**** Passage provided ****
I've been using Azure with $1000 in startup credits for some personal projects involving OpenAI APIs and Data Lake. Unfortunately, once those credits expired, I didn't realize some services continued running, and now I'm facing a bill of around ₹1 lakh. I've deleted all the services immediately and submitted a ticket to billing support to request a waiver. Has anyone else had success getting charges like this waived or reduced? Any advice on what I should or shouldn't do would be really helpful!
3 Answers
If you’ve been in a similar situation, I’d love to hear how it turned out for you.
That’s a huge bill—what’s your plan for dealing with it?
That’s rough! Here are some tips that have worked for others with unexpected Azure bills:
- Make sure your support ticket is centered on "unexpected charges after credits expired" and politely ask for a one-time courtesy waiver.
- Pull up your Cost Management exports and highlight the specific services and SKUs that were active after your credits ran out.
**** Information provided ****
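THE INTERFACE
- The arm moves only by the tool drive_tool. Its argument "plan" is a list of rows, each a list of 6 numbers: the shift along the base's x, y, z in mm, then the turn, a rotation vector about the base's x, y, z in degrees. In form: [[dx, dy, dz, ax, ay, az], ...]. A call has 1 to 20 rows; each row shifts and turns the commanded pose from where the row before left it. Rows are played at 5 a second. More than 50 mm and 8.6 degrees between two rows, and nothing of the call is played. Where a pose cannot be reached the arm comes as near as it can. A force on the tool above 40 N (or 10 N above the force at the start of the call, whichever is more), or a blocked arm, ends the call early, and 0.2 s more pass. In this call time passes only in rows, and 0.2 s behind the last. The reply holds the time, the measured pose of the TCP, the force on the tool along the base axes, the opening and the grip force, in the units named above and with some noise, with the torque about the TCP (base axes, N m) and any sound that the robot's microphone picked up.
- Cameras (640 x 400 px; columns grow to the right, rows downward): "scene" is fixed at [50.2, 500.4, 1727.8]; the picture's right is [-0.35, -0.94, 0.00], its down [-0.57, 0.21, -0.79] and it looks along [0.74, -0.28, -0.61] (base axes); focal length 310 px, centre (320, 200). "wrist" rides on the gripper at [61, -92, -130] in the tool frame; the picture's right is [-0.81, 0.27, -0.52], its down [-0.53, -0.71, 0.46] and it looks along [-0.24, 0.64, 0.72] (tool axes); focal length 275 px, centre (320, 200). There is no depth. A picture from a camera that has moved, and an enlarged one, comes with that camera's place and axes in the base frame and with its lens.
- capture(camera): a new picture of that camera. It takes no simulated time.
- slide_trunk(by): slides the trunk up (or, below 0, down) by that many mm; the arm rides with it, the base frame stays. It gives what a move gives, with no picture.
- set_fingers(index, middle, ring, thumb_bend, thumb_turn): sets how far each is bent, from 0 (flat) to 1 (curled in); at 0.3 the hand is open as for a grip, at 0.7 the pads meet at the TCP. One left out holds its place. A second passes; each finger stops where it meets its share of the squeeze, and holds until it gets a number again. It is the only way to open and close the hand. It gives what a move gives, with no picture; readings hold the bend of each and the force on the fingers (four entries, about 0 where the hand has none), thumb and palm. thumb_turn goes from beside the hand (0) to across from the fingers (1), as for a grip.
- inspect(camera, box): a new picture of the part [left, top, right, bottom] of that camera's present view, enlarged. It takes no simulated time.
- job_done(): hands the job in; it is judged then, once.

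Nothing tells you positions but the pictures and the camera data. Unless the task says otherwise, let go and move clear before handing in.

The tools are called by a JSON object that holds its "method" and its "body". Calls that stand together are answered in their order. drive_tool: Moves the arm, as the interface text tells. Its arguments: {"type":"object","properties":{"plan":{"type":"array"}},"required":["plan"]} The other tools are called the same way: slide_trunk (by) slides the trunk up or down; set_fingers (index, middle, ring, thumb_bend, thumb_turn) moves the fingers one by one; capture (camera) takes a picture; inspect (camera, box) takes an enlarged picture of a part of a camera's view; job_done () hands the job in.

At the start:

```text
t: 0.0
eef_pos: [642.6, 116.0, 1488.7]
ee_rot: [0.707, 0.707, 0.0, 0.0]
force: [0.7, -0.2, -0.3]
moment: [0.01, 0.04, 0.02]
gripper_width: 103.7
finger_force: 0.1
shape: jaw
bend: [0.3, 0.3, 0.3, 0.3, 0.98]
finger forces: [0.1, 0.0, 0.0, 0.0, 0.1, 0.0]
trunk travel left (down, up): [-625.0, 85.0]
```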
****
* [Work to do]
I need one stretch of the passage provided verbatim, from "I've been using" to "one-time courtesy waiver.".

* [Final answer]
I've been using Azure with $1000 in startup credits for some personal projects involving OpenAI APIs and Data Lake. Unfortunately, once those credits expired, I didn't realize some services continued running, and now I'm facing a bill of around ₹1 lakh. I've deleted all the services immediately and submitted a ticket to billing support to request a waiver. Has anyone else had success getting charges like this waived or reduced? Any advice on what I should or shouldn't do would be really helpful!
3 Answers
If you’ve been in a similar situation, I’d love to hear how it turned out for you.
That’s a huge bill—what’s your plan for dealing with it?
That’s rough! Here are some tips that have worked for others with unexpected Azure bills:
- Make sure your support ticket is centered on "unexpected charges after credits expired" and politely ask for a one-time courtesy waiver.